I'm curious on how to best handle constructive answers, that don't answer the question(s) asked, but are valid and constructive answers, but to something else, or in a unrelated context.
For example: A question about implementing a user dialog in the GTK toolkit (a desktop GUI toolkit), while the answer demonstrated how to (correctly) implement a HTML/JavaScript dialog using jQuery.
That is an extreme fictional example, but it preserves the essence of what I am uncertain how to deal with.
A potentially related question, is how to constructively handle automatic citation of reference material, even without a) a specific (detailed) section reference, b) the question was asked in such a matter as to suggest a lack of background knowledge expected for comprehending the referenced material.
My pet peeve version of this is the near-automatic or robotic citation of David Goldberg's excellent and classic, What every Computer Scientist Should know about Floating-point Arithmetic article freely available from Oracle (then Sun Microsystems) and validlab.
My problem is primarily twofold, first, it (1991) pre-dates the discussion of most recent edition of the referred standard (IEEE 754-2008), and the hardware of present day systems, namely proliferation of 64-bit OS and CPUs, FPU architecture, and included availability of SIMD instruction sets/support.
But far more common as a concern is the automatic parroting of its citation, if it is not clear, or even when it is blatantly clear in the negative, that the OP has a sufficient background to comprehend Goldberg's paper, by not having the implicitly assumed background education.
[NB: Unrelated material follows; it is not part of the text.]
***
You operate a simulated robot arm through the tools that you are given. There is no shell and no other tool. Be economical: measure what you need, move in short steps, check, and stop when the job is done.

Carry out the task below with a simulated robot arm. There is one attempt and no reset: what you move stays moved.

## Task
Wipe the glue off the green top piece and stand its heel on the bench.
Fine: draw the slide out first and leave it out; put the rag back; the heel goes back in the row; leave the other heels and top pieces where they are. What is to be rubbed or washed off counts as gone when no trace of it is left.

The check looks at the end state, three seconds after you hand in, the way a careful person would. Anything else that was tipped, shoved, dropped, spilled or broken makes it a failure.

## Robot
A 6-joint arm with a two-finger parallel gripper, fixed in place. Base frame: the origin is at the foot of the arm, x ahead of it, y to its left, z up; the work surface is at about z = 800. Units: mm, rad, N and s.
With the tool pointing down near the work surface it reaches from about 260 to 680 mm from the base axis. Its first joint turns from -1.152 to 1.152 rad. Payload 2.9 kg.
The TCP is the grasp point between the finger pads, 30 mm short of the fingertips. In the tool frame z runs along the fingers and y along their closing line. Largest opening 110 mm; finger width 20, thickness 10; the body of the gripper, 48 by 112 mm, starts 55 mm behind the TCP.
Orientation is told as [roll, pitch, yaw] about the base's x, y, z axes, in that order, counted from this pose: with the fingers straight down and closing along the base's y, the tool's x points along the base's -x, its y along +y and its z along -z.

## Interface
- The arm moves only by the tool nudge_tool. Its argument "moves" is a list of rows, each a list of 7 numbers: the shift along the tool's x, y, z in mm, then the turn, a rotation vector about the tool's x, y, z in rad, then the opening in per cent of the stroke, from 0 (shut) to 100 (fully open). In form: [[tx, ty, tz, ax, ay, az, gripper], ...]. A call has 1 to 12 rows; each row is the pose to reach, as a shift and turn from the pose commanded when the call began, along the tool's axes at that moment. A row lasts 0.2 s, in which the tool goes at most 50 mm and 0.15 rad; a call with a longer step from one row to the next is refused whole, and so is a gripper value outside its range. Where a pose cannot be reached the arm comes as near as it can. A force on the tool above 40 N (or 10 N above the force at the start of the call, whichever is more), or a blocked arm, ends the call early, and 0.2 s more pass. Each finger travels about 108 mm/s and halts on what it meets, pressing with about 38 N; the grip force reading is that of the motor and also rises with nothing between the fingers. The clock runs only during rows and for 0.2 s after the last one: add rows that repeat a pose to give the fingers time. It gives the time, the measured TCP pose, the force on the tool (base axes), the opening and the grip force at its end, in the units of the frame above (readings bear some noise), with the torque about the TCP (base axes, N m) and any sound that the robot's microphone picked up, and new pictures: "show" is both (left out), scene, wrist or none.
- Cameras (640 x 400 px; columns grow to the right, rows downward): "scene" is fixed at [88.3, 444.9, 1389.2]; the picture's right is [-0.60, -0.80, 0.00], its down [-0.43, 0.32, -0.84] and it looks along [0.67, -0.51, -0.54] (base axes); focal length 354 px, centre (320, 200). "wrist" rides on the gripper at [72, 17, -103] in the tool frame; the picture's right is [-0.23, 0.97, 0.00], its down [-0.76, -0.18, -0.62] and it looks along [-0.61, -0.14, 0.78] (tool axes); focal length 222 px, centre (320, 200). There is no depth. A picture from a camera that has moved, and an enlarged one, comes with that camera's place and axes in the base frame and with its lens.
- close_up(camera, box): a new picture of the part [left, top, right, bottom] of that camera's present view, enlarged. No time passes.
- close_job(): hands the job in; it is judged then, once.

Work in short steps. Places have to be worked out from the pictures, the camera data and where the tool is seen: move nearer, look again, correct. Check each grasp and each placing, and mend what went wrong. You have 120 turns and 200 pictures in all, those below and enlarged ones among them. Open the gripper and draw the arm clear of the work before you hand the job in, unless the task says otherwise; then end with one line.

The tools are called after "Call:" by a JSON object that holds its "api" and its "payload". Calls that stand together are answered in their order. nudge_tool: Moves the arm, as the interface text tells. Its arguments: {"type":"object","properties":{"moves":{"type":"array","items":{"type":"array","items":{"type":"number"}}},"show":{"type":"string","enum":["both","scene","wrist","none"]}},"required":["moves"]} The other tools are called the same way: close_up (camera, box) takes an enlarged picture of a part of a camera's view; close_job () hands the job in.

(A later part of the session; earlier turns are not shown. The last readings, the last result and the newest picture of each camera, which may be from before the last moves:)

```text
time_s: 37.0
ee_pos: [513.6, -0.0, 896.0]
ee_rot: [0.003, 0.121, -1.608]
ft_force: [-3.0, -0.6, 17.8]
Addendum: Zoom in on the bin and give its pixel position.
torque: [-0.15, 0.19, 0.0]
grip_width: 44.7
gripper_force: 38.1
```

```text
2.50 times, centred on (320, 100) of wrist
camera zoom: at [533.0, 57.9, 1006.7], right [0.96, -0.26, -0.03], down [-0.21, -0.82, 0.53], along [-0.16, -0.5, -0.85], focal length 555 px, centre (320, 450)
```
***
Namely a graduate degree in Computer Science, as per the article's title, which was a valid assumption for the article's original audience (in the original journal publication, and even subsequent online collection with Sun Microsystem's Numerical Computation Guide material).
It seems to me that many experienced and veteran members will reference the material, without fail on any scientific or floating point based question, often without a specific citation of what section details with the particular question asked.
I forgot to mention that the article is 94 pages long in PDF (US letter) format.
While I am entirely for, and encourage, leading the asker to find their own answers, I also realize that learner needs to be able to comprehend and digest the material for it to be effective.
While numerical analysis, floating point calculations, and scientific computing are complex fields with numerous (perhaps uncountably infinite) subtle traps for unsuspecting programmers, the flippant usage of citing this article seems incongruent with the ethos of Stack Overflow of being non-exclusive or simply not tolerating snobbery. Though I am confident that it is primarily an accidental or unintended behaviour.
Navel gazing: I was unable to find a combination of search terms that produces any promising "similar questions."